The Guidelines are made up of 8 parts, relating to:
– formalities examination;
– search;
– procedural aspects of substantive examination;
– opposition, limitation and revocation procedures;
– general procedural matters;
– requirements of European patent applications (e.g. sufficiency of disclosure, clarity, unity of invention, priority);
– patentability (e.g. patent eligibility, prior art definition, novelty, inventive step);
– amendments and corrections.

For the 2018 edition, changes have been introduced into all 8 parts of the Guidelines. In particular, various changes have been introduced to take into consideration recent decisions of the Enlarged Board of Appeal, i.e. the EPO’s highest instance, and of the Boards of Appeal. The new version is also the result of suggestions and comments received from users of the EPO system.

For example, the part relating to formalities examination now includes a mention of payment by credit card as a new payment form, and also other changes reflecting amendments to the payments via EPO deposit accounts. That same part now also includes a mention of the validation agreements with Tunisia and Cambodia dating back to 2017 and 2018 respectively.

Similarly, in the part relating to the requirements of European patent applications, the chapters addressing clarity of the claims and unity of invention have undergone significant revisions.

Another notable example is the part relating to patentability, where the chapter on patent eligibility has been revised and new subchapters relating to, inter alia, artificial intelligence (AI) and machine learning have been introduced. On this topic, the 2018 Guidelines state that AI and machine learning “are based on computational models and algorithms for classification, clustering, regression and dimensionality reduction, … Such computational models and algorithms are per se of an abstract mathematical nature, irrespective of whether they can be “trained” based on training data.” Thus, as a rule the EPO will carefully consider whether these models and algorithms are, albeit computerized, purely mathematical methods which, as such, are not patent-eligible under the European Patent Convention.
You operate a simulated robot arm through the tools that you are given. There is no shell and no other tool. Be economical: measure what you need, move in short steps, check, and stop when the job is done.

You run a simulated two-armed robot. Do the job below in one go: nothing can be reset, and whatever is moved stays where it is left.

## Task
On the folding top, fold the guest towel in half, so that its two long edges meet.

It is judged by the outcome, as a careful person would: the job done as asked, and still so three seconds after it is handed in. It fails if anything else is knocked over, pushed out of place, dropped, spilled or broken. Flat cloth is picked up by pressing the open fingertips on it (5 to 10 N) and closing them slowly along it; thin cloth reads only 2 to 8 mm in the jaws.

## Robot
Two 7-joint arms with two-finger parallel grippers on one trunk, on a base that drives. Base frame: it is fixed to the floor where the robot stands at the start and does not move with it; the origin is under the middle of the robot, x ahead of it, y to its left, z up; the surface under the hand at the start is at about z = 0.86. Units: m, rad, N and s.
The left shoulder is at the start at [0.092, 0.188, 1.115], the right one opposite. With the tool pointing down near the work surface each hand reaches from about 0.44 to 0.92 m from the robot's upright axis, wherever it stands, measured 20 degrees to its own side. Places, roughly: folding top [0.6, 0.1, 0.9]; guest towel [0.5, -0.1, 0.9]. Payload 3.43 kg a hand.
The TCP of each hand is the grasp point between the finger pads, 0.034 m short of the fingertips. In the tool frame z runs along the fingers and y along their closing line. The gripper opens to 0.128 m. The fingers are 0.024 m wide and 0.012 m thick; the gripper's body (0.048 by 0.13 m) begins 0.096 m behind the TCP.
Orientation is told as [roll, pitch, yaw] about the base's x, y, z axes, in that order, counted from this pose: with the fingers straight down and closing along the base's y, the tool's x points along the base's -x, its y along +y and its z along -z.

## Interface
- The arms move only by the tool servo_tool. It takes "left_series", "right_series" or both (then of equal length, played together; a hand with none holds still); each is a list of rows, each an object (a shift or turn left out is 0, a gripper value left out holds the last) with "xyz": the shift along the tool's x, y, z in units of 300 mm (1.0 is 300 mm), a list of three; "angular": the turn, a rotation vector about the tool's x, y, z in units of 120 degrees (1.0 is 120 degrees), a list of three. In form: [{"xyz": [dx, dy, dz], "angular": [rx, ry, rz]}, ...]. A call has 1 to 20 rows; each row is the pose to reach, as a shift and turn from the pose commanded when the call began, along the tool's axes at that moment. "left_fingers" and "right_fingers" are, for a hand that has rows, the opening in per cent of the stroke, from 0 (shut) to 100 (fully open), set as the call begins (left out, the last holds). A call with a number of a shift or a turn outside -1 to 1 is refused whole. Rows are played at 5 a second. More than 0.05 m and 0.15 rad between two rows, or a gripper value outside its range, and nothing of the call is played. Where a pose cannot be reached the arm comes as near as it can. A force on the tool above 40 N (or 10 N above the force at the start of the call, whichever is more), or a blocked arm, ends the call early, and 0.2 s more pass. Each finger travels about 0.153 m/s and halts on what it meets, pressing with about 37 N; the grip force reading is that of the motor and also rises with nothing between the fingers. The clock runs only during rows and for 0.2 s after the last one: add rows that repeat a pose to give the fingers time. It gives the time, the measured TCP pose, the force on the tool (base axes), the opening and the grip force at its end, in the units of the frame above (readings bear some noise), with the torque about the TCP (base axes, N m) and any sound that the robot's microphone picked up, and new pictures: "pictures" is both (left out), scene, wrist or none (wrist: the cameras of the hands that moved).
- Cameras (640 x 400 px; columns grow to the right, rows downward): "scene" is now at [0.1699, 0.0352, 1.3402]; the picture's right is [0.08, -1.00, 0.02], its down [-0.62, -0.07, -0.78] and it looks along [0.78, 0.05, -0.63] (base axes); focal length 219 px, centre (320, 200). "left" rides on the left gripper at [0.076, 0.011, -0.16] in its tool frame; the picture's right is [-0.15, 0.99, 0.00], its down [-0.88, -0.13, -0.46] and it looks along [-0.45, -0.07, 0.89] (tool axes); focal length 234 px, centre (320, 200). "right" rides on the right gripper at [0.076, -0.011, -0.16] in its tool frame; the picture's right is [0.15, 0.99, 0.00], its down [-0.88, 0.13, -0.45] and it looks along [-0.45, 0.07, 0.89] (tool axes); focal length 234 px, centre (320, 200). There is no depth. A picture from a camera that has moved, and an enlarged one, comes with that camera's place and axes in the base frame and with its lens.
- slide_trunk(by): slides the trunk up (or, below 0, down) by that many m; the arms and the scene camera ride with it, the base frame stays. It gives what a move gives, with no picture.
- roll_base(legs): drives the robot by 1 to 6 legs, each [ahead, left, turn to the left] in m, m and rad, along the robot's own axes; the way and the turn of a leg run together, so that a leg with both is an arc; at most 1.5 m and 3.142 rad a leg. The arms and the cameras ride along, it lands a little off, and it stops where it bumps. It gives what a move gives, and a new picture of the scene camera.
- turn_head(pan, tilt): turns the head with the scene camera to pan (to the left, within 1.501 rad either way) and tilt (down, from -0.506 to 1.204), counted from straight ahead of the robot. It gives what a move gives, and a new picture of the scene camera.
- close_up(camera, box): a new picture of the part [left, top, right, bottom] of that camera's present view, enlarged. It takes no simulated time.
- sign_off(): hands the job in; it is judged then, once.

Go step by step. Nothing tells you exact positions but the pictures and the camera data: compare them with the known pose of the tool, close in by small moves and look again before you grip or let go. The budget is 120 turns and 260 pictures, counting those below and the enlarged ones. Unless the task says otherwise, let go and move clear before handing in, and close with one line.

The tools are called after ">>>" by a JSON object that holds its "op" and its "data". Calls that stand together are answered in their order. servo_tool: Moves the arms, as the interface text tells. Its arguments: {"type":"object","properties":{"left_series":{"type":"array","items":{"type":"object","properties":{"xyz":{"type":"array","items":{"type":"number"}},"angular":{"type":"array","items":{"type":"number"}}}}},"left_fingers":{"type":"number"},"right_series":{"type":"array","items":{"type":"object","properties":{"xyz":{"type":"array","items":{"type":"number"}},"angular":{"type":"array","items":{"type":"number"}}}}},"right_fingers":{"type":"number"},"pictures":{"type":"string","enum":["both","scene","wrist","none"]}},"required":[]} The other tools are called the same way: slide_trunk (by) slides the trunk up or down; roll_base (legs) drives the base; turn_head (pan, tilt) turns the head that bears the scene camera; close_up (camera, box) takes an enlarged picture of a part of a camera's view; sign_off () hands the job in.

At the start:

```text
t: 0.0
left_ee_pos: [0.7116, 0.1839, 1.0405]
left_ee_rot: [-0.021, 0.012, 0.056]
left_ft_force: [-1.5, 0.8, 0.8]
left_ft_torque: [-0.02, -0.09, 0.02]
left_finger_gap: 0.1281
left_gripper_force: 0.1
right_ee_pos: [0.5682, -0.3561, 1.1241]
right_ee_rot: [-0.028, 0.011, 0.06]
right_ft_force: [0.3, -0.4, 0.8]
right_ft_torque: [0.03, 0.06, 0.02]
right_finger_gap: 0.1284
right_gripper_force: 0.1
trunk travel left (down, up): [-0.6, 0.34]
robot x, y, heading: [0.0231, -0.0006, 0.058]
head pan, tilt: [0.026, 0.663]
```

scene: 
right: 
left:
Nevertheless, the Guidelines also acknowledge that AI and machine learning “find applications in various fields of technology”. By way of example, the Guidelines cite using neural networks in heart-monitoring apparatuses for identifying irregular heartbeats and classifying digital images, videos, audio or speech signals based on low-level features as typical technical applications of classification algorithms which may thus be patent-eligible precisely thanks to their technical application. The Guidelines further explain that “[w]here a classification method serves a technical purpose, … generating the training set and training the classifier may also contribute to the technical character of the invention if they support achieving that technical purpose.

In view of the above changes and updates, which also reflect technological advancements, the 2018 edition of the Guidelines will surely represent an essential tool for all users of the EPO system.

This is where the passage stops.